The easiest to obtain is the federal license. Essentially, all businesses in the United States need to have an authorization from the Federal Tax and Trade Bureau (TTB) before they can start their operations. For distilleries, this license should be obtained before producing, bottling, rectifying, processing or storing any kind of distilled spirit. Essentially, this stage is all about “background check”, or giving the government ample time to know if you really are capable of operating a decent distillery. Hence, this is the initial scrutiny to determine if you can provide a safety working environment to your would-be employees and offer FDA-approved products to your customers.
As soon as you obtain your federal and state permits, getting a local license will surely be a walk in the park.
The technicalities lie really in getting hold of state license, as state laws vary. That is to say, what’s acceptable in Oregon may not be in Des Moines, or what’s easy to get from Arizona may not be in Wyoming. However, while most states remain “strict” (e.g. California, Colorado, and Ohio) when it comes to catering to distillers, there are states that aren’t, or at least, a bit encouraging.
In Florida, artisanal distilleries that produce fewer than 75,000 gallons a year can now sell on-site directly to consumers. This is great news for craft distilleries inasmuch as the Prohibition-era distilling law existent in the state has made small-scale liquor entrepreneurs anxious for a very long time.
Thanks to the newly signed HB 347, producers can now bypass the three-tier distribution model that required them to wholesale their products first via a middleman.
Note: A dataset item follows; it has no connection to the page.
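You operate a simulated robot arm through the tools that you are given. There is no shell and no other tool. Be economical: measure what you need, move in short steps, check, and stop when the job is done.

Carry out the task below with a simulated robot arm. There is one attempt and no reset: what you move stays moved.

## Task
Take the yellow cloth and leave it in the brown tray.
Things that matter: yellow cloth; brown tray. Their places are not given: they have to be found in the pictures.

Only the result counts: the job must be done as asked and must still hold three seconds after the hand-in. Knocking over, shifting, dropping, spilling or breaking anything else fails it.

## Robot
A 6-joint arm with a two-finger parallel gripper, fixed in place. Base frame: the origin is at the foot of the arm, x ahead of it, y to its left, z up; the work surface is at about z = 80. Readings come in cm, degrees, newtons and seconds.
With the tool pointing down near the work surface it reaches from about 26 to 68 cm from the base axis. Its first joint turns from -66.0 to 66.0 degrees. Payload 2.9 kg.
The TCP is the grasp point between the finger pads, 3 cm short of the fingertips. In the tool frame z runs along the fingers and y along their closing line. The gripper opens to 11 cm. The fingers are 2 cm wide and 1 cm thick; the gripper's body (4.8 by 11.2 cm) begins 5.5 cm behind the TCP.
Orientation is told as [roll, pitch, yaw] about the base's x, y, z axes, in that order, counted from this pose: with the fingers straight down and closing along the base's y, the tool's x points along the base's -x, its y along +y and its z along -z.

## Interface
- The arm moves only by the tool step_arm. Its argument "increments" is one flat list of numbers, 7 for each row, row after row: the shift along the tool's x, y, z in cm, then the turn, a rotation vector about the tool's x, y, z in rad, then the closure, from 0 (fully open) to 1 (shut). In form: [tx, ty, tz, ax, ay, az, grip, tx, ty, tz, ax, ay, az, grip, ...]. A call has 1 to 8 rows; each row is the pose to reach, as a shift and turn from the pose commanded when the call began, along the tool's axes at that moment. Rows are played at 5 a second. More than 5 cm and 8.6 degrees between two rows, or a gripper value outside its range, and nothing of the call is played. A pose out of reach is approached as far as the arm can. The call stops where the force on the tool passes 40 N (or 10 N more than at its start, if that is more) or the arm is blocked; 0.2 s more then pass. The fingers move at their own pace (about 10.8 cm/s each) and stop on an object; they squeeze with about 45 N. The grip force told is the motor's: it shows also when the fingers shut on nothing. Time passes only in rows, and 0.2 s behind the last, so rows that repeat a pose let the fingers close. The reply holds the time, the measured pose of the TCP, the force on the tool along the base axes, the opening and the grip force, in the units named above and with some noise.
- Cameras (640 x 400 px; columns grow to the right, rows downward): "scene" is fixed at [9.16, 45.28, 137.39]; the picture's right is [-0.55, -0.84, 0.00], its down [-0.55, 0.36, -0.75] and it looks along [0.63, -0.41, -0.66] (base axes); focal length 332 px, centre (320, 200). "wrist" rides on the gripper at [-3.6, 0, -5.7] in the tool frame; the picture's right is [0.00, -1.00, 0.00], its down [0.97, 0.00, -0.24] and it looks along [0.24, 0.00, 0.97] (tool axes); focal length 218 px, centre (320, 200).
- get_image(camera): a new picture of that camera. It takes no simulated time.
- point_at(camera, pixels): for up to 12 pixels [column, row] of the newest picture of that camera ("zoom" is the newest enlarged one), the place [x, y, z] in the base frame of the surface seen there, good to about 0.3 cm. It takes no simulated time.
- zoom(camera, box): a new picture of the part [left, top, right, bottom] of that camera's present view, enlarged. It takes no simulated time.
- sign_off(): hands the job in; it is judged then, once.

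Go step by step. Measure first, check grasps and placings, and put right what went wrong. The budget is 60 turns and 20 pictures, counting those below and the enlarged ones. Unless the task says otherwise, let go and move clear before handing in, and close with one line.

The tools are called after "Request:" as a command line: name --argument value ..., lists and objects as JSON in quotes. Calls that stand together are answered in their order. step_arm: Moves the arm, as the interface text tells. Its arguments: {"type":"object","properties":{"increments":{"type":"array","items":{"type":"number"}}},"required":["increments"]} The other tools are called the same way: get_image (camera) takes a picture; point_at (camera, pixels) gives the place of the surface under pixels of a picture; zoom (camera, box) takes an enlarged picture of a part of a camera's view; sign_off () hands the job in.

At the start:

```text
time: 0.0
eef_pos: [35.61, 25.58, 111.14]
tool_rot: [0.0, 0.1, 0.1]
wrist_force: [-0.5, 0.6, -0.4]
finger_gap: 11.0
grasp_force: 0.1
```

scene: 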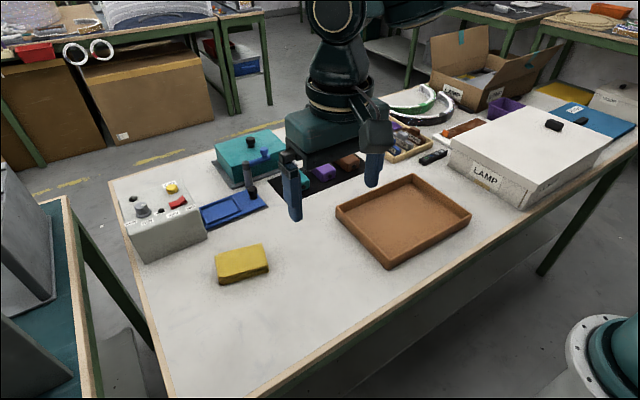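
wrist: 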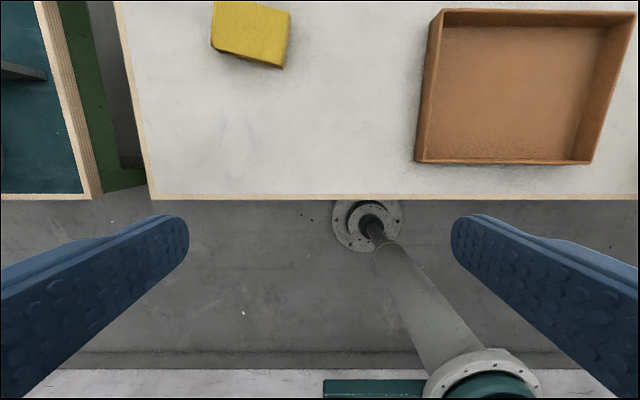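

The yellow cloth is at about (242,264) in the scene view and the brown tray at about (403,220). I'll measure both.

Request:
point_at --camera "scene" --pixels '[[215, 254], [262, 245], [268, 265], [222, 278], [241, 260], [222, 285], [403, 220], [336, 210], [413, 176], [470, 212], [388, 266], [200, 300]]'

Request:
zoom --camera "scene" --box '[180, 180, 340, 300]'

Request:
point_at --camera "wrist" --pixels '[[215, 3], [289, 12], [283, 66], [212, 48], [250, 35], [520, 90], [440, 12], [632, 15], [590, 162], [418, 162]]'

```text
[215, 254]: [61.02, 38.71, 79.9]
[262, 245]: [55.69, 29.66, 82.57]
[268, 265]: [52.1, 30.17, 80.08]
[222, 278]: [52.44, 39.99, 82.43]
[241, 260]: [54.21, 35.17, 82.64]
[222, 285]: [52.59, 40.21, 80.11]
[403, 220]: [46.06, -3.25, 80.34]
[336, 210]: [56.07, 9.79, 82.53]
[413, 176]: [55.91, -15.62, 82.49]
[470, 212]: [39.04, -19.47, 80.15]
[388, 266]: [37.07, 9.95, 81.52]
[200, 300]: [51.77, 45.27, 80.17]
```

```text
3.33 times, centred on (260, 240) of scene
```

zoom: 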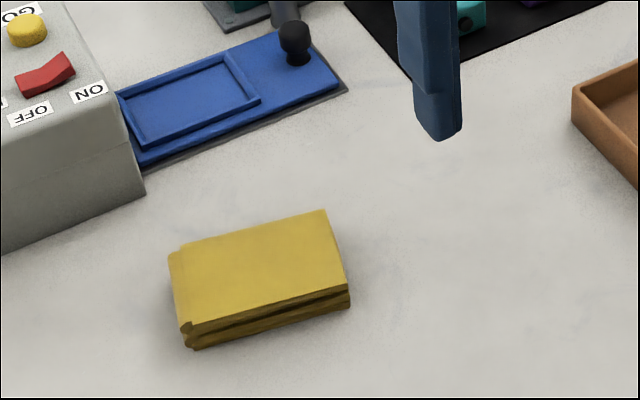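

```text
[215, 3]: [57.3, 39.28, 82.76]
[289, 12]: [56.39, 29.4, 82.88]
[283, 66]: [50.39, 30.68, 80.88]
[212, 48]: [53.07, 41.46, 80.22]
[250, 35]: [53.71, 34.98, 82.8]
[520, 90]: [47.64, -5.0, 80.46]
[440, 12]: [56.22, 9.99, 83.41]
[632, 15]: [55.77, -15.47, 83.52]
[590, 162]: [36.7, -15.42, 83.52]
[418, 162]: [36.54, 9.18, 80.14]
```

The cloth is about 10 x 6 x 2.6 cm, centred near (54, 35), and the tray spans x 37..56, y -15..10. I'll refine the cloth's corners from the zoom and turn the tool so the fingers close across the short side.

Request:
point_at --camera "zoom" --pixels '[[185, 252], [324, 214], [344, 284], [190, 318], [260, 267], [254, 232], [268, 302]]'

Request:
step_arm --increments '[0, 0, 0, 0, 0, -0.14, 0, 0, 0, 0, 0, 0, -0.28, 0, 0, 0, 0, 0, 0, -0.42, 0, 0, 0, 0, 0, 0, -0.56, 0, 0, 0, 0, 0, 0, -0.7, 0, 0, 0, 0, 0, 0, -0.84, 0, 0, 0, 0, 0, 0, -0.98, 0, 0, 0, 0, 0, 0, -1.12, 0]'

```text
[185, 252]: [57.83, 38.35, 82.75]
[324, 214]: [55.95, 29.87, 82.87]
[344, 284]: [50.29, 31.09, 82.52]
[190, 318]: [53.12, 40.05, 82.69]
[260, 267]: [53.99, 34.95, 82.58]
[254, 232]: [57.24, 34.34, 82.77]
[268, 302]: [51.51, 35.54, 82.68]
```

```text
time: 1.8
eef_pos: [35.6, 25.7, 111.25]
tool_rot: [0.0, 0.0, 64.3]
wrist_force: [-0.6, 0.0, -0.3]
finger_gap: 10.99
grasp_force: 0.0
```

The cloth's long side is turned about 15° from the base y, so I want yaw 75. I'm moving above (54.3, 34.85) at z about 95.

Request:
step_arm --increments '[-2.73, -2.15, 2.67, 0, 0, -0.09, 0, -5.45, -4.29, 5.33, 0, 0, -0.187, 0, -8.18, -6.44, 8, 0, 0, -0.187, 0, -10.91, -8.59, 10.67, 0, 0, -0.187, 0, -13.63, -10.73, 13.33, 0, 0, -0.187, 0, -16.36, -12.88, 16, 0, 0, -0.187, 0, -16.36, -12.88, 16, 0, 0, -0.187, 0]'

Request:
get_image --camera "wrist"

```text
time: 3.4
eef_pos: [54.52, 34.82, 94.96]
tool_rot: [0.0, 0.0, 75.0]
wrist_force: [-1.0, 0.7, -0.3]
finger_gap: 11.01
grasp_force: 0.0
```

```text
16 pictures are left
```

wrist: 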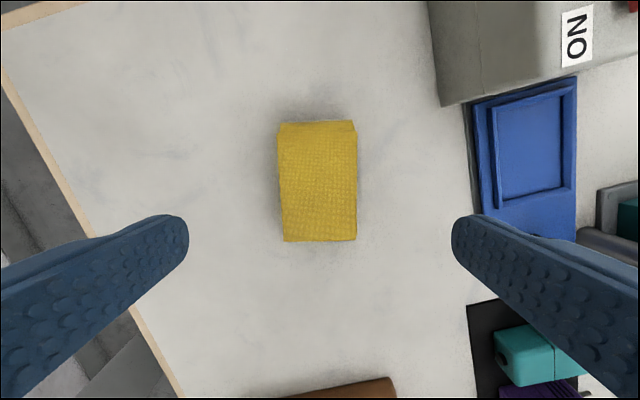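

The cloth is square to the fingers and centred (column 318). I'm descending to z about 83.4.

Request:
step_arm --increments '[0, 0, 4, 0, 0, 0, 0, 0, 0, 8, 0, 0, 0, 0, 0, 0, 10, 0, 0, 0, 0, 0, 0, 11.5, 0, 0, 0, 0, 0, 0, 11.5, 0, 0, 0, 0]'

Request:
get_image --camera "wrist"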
Through the Craft New York Act, distillery owners in New York are now enjoying easier and better ways of marketing and distributing their products. One of its greatest attributes is the reduction of costs for small manufacturers by increasing cap and allowing higher production volume without increase in fees. Also, farm distilleries are now allowed to get permit for branch office operation, which replaces the old ruling that they need to get separate state license.
The passing of this law is monumental, as New York is known for its strict distillery and brewery laws. It is among the strictest states in the country in terms of alcohol regulation.
For the longest time, Arizona remained an anti-distillery state, but the passing of the new distillery law in September 2014 made aspiring artisanal distillery owners jubilant. Starting on June 2015, craft distilleries no longer have to go outside the state to sell their liquors. The law now allows them to sell anywhere in Arizona, even at their own production facilities.
Microdistilleries can now also put up their own tasting rooms, as well as participate in state-organized festivals on spirits and liquors. Such is a very liberating experience for the locals, as they are among the last states in the US to enjoy the current locavore movement without travelling to nearby states where selling craft distilling products are not “illegal.”
The craft distillery movement will become bigger
With the sudden popularity of the locavore movement and the unprecedented occurrence of the so-called craft distilling boom, more and more American entrepreneurs are mulling over becoming the next artisanal distillery in town.
Hence, the industry will become bigger in the years to come. As states emulate the examples set by New York, Florida, and Arizona, more young entrepreneurs will consider becoming part of a growing, lucrative industry. And everything will follow suit: more unique spirit and liquor products on the market, better opportunities for American workers, and a stronger economy.
In the meantime, as some state laws remain strict and government officials adamant in not tweaking existing distilling regulations for the better, aspiring entrepreneurs must do the research first and look for areas where things are easier and the air is clearer.